Mantan Hakim Kasasi Probo Diperiksa
Putusan pengadilan tata usaha negara diminta dilaksanakan.
Komisi Pemberantasan Korupsi memeriksa Hakim Agung Parman Soeparman, mantan anggota majelis kasasi yang menangani perkara dugaan korupsi pengusaha Probosutedjo. Parman diperiksa selama tujuh jam sejak pukul 08.00 WIB kemarin terkait dengan kasus dugaan suap lima pegawai Mahkamah Agung dan mantan hakim tinggi Harini Wiyoso.
Seusai pemeriksaan kemarin, Parman enggan berkomentar. Dia malah terkesan menghindar karena keluar melalui pintu samping gedung Komisi Pemberantasan Korupsi. Ketika dicegat para wartawan, Parman hanya mengatakan, Nggak, nggak, ketika ditanya apakah mengenal Harini Wiyoso. Jawaban yang sama juga diberikan Parman saat ditanyai apakah menerima uang dan mengadakan pertemuan dengan Harini di Bali.
Parman adalah anggota majelis kasasi Probosutedjo bersama Bagir Manan dan Usman Karim. Dia kemudian mengundurkan diri setelah mencuatnya kasus dugaan suap lima pegawai Mahkamah Agung dan mantan hakim tinggi Harini Wiyoso, yang ditangkap Komisi Pemberantasan Korupsi pada 13 Oktober. Sebagai hakim, Parman merasa independensinya terganggu dalam menyidangkan kasus korupsi dana reboisasi hutan tanaman industri yang melibatkan Probosutedjo.
Sementara itu, Arrizal Boer--pengacara Probosutedjo--mendesak agar Menteri Kehutanan agar segera melaksanakan putusan kasasi pengadilan tata usaha negara yang dimenangkan kliennya. Dalam pekan ini, kami akan mengirimkan surat permintaan, kata Arrizal saat dihubungi di Jakarta kemarin.

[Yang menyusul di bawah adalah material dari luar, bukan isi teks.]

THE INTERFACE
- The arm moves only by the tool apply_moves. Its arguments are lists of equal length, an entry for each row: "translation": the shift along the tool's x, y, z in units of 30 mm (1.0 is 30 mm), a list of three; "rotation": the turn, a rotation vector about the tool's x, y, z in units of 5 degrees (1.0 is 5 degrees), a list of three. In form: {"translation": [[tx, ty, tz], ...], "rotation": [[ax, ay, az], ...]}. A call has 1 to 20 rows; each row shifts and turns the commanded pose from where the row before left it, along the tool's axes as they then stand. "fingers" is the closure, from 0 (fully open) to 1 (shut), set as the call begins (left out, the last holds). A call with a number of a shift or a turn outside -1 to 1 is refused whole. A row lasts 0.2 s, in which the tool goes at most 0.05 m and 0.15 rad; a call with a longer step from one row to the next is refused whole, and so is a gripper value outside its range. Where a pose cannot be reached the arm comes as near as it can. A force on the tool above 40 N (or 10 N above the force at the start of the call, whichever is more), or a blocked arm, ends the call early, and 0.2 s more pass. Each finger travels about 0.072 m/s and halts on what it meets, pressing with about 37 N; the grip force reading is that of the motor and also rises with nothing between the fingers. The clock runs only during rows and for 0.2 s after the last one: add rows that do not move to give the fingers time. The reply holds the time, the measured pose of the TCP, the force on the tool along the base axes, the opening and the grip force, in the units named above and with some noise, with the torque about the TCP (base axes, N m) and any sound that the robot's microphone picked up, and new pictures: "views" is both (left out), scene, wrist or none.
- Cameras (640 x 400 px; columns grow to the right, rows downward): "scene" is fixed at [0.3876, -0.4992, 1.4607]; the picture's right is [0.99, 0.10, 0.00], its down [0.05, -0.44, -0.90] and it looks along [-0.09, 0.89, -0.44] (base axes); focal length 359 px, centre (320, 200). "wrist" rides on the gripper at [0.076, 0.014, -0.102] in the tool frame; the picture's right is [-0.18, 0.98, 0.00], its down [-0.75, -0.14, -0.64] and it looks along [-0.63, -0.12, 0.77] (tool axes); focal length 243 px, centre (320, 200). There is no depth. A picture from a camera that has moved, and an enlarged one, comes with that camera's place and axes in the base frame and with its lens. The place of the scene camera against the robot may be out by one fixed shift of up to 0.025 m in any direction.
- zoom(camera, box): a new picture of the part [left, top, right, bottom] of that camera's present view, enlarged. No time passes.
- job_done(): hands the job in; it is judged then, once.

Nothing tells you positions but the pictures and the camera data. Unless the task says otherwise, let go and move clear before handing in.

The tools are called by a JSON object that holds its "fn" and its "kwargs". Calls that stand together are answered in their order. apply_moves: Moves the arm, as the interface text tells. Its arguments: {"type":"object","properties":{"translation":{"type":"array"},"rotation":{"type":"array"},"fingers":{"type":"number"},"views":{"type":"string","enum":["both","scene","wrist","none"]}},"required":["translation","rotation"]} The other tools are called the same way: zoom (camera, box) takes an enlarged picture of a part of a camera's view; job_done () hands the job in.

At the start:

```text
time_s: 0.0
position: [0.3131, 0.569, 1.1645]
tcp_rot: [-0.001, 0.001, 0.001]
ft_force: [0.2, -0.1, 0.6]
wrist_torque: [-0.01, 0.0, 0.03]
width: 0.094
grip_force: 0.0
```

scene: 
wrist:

Selain kasus pidana yang menghadang, Probosutedjo mengajukan gugatan ke pengadilan tata usaha negara. Probosutedjo menggugat surat keputusan Menteri Kehutanan tentang pencabutan pemberian hak penggunaan hutan tanaman industri pulp atas area 268.585 hektare di Kintap, Tanah Laut, Kalimantan Selatan, kepada PT Menara Hutan Buana, yang dimiliki Probosutedjo. Walhasil, pada Juli lalu, Mahkamah Agung memutus sengketa surat itu. Putusannya, memenangkan Probosutedjo.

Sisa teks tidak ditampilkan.